Find how many lines of the listing below include the word "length", then report the number by itself.
▶
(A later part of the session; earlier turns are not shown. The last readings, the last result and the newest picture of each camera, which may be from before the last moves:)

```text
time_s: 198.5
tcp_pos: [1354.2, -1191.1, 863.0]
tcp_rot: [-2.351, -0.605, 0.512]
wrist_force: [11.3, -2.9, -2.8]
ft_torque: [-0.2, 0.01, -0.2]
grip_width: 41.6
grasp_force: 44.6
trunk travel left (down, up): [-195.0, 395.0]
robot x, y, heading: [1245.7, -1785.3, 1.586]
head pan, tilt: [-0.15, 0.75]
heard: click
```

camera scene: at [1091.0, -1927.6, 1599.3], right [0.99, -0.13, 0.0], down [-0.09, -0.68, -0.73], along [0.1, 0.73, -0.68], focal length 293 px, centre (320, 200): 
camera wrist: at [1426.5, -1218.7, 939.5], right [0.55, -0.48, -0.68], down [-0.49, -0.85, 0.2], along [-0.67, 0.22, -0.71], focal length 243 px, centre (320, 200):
◀
**TASK SOLUTION**: 2